James Williams, the only one here to have been an early leader of SDS, is a particular sufferer from the downside of top CP leadership, having been the much-frustrated editor of Labor Today, a sometimes-monthly tabloid seeking to coordinate the remnants of CP influence in the labor movement. Terrible advice (or orders) from on high, because labor issues signalled so much importance (or prestige) drove him out. A frustrated Williams quit, becoming a social worker and one more ex-CPer personally bitter, not at the Party or its members… but only at its leadership.

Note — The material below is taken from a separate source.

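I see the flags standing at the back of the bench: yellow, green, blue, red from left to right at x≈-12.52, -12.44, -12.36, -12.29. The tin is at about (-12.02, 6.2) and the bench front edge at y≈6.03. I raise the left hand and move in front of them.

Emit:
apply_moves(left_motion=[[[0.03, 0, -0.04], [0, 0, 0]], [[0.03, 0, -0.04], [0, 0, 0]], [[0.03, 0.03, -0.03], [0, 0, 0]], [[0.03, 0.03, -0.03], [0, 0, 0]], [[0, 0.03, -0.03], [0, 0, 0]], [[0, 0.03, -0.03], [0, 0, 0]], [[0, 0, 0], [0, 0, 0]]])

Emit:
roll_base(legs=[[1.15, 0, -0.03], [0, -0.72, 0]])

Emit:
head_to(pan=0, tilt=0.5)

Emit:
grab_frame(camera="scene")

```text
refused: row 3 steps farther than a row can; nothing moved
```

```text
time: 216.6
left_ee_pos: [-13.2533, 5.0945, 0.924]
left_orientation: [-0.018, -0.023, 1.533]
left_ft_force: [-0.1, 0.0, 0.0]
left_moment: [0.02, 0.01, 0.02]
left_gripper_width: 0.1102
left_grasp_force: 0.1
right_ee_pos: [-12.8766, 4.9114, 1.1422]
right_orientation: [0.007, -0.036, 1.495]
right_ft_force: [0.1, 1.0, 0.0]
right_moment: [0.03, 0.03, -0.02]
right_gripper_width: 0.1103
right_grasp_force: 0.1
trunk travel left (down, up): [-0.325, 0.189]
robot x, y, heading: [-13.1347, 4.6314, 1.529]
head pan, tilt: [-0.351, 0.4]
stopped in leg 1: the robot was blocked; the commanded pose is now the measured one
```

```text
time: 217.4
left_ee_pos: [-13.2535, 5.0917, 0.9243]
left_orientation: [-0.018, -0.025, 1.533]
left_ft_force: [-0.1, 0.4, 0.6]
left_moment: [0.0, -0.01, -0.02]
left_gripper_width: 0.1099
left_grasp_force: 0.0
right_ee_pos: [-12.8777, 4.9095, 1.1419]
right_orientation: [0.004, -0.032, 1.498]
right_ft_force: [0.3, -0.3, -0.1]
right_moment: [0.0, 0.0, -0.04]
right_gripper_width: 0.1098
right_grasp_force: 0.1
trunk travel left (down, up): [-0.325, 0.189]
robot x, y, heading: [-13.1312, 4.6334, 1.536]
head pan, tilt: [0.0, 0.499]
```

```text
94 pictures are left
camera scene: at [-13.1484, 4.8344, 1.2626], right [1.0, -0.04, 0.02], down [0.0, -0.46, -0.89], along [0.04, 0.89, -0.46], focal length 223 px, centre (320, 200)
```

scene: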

Jay Shaffner, the lead editor of the volume, grew up within a corner of the Chicago Left that moved to the suburbs—in this case Skokie—without losing the sense of what being active in the Left really meant. (So did Paul Soglin, a non-communist son of a blacklisted Chicago teacher, and destined to become the progressive mayor of Madison for most of the fifty years after 1972). Schaffner grew up politically, within various causes and the Du Bois Clubs and the Young Workers Liberation League, increasingly aware of the Party’s self-damaging sectarianism. In 1974, he ran for the University of Illinois Board of Trustees on the CP ticket, speaking on nearly every campus, gathering more than 20,000 votes. He went onward to assorted roles, within the US and internationally, as the CP wound down.
Frank Emspak, the best-known contributor to the volume, was, in his college years, a leader of the short-lived National Committee to End the War in Vietnam, later a notable labor activist and thinker, and, in his last years, the founder-director of a national labor radio project. After his passing, the mayor of Madison, Wisconsin, declared a Frank Emspak Day in town.
Excuse the reviewer for his own experience, from the 1970s to the first years of the current century. On the Brown University campus, one of its flagship settings, the YCL made little effort to publicize itself but did excellent work for peace candidates and within local Latino labor support groups, working within coalitions, taking no apparent credit as Communists. They may also have been the only successfully integrated political group on campus: Jewish, African American, and Latino.
We could ask for more, and presumably it is coming with the next two volumes. To take one example: Freedomways (1961-85), the most influential magazine or institution connecting the nonwhite community to the milieux around the CP, does not yet appear here, perhaps because it primarily involved older veterans. Much more could be made of the political world around Angela Davis, easily the most influential member of CPUSA from the 1960s to her departure in 1991. What we do have here, however, is rich enough for any history of the US Left. We await more.